» **EXCERPTED TEXT**
IMAB362, a novel chimeric IgG1 backbone antibody highly specific for CLDN18.2, extended median overall survival by 4.8 months when added to standard chemotherapy in patients with advanced gastric cancer.
Salah-Eddin Al-Batron, MD
IMAB362, a novel chimeric IgG1 backbone antibody highly specific for CLDN18.2, extended median overall survival (OS) by 4.8 months when added to standard chemotherapy in patients with advanced gastric cancer, according to findings presented at the 2016 World Congress on Gastrointestinal (GI).
In the phase II study, median OS was 13.2 versus 8.4 months, with IMAB362 and without, respectively (HR, 0.51;P= .0001). The magnitude of response seen with IMAB362 was proportional to the expression level of CLDN18.2, which is a splice variant of the claudin-18 protein. Patients with the highest levels of CLDN18.2 staining (IHC 2+/3+) had a median OS of 16.7 with IMAB362 versus 9.0 months with chemotherapy alone (HR, 0.45 (P<.0005).

» **ACTIONS TO TAKE**
1. In the excerpted text, find "Salah-Eddin Al-Batron, MD" and reproduce everything up to and including "(HR, 0.45 (P<.0005).".
2. How does the excerpted text go on? Write the next part.

» **SOURCE EXCERPT**
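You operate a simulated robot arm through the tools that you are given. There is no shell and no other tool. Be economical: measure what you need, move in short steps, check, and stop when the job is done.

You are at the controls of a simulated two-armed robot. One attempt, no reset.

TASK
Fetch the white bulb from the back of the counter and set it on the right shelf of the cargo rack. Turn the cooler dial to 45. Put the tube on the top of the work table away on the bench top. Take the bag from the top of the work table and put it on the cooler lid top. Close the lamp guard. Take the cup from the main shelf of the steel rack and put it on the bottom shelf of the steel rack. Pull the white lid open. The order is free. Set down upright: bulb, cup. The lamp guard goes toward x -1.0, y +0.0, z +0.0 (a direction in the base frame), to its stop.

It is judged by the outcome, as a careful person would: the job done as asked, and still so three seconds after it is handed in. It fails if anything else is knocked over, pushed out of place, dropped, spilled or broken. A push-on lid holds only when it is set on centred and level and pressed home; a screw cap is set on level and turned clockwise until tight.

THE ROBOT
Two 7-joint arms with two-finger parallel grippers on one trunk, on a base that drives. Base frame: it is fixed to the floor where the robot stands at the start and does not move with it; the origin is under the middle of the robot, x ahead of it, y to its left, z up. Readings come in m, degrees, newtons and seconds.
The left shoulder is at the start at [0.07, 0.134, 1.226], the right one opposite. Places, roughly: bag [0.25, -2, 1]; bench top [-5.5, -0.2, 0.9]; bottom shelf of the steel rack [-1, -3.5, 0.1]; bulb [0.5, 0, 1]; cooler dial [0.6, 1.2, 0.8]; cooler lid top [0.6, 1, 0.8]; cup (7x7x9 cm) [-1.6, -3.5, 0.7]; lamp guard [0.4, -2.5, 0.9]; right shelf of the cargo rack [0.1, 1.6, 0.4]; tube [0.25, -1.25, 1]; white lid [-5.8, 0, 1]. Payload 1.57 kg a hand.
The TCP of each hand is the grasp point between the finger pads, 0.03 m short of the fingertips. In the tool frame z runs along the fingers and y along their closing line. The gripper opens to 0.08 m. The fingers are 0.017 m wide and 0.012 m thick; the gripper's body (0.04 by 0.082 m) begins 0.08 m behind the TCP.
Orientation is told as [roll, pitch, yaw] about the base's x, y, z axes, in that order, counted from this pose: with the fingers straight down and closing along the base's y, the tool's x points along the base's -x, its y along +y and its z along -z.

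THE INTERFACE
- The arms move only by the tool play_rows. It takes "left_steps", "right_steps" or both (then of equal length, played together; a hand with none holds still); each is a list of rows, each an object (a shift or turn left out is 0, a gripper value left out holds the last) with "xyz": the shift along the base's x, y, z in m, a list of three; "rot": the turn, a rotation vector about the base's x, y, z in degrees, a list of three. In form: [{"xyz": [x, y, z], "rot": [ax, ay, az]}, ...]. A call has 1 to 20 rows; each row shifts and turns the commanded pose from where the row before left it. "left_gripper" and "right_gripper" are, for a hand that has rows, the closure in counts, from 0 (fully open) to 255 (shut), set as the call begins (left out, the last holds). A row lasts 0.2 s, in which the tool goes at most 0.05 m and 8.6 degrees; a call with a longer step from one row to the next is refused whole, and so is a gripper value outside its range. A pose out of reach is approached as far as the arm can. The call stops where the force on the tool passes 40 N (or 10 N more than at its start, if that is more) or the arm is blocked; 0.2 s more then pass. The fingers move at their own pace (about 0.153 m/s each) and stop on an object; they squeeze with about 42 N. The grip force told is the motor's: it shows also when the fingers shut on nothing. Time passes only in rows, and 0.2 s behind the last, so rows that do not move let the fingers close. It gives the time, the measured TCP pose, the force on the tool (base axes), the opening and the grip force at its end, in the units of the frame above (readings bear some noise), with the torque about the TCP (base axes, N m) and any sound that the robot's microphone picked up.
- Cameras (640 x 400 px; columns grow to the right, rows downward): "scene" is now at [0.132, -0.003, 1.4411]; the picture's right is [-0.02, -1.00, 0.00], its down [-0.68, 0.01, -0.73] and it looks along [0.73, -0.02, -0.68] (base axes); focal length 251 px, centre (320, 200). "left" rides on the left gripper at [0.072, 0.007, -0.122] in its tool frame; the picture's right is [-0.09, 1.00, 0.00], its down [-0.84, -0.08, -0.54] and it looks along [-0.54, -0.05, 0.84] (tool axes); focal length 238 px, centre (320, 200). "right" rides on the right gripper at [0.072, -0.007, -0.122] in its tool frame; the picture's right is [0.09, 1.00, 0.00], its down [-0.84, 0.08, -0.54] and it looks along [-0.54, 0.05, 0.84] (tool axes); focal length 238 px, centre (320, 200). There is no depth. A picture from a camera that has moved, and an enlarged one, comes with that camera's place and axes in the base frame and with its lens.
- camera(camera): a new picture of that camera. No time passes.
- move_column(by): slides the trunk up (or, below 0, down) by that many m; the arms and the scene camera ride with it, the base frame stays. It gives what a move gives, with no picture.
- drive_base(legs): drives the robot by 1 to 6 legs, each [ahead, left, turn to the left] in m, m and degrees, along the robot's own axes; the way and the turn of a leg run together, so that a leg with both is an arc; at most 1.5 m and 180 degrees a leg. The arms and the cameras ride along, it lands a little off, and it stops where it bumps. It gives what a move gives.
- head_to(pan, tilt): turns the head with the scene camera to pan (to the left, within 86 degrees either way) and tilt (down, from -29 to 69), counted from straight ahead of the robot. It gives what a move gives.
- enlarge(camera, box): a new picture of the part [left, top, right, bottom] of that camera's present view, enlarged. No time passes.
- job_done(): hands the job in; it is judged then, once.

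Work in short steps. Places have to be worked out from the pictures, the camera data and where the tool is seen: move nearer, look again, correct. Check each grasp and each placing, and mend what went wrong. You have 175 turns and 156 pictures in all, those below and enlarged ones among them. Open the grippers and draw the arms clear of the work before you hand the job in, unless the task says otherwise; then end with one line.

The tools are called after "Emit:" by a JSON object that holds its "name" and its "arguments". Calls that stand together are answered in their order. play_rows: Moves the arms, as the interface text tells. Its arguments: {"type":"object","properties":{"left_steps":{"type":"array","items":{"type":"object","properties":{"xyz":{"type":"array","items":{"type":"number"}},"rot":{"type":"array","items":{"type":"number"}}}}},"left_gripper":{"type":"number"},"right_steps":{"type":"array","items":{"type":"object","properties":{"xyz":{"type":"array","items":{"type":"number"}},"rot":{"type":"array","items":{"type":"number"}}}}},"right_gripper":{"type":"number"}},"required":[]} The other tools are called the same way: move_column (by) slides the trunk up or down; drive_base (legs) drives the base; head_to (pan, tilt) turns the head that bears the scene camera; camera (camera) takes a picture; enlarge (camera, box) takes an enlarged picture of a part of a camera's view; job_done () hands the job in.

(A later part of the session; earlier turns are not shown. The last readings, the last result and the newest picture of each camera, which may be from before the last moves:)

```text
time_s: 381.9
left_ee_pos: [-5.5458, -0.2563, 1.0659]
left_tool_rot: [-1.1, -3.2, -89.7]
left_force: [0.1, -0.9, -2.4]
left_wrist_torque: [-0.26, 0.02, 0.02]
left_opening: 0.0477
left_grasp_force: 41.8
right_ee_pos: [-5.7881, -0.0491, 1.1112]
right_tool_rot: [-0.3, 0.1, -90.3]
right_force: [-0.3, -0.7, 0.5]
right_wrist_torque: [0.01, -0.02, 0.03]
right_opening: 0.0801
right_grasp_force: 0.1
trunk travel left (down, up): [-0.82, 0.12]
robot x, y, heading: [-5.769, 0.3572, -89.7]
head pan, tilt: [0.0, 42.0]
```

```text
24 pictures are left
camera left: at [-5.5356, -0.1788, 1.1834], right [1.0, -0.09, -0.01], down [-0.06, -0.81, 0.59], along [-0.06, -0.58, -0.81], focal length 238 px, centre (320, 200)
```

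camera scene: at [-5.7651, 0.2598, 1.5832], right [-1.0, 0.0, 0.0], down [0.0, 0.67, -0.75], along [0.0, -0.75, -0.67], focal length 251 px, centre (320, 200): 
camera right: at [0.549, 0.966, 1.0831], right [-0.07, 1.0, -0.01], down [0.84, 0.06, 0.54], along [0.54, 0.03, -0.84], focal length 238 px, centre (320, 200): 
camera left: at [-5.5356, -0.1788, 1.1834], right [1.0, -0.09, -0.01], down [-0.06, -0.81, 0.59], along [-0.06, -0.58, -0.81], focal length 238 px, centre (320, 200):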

» **FINAL ANSWERS**
1.
Salah-Eddin Al-Batron, MD
IMAB362, a novel chimeric IgG1 backbone antibody highly specific for CLDN18.2, extended median overall survival (OS) by 4.8 months when added to standard chemotherapy in patients with advanced gastric cancer, according to findings presented at the 2016 World Congress on Gastrointestinal (GI).
In the phase II study, median OS was 13.2 versus 8.4 months, with IMAB362 and without, respectively (HR, 0.51;P= .0001). The magnitude of response seen with IMAB362 was proportional to the expression level of CLDN18.2, which is a splice variant of the claudin-18 protein. Patients with the highest levels of CLDN18.2 staining (IHC 2+/3+) had a median OS of 16.7 with IMAB362 versus 9.0 months with chemotherapy alone (HR, 0.45 (P<.0005).

2.
“CLDN18.2 is expressed in pancreatic, lung, esophageal, and ovarian cancers but is most abundant in gastric tumors; we estimate that half of all patients with advanced gastric cancer may be candidates for this new treatment,” noted principal investigator Salah-Eddin Al-Batran, MD, medical oncologist and Director at the Institute of Clinical Cancer Research at Nordwest Hospital in Frankurt, Germany. “In combination with chemotherapy, IMAB362 enhances T-cell infiltration and induces pro-inflammatory cytokines.”
CLDN18.2 belongs to the claudin family of proteins that are major structural components of tight junctions, which control the flow of molecules between cells and become disrupted in tumors. IMAB362 attaches to CLDN18.2 on the tumor cell surface to stimulate cellular and soluble immune effectors that activate antibody dependent cytotoxicity (ADCC) and complement dependent cytotoxicity (CDC).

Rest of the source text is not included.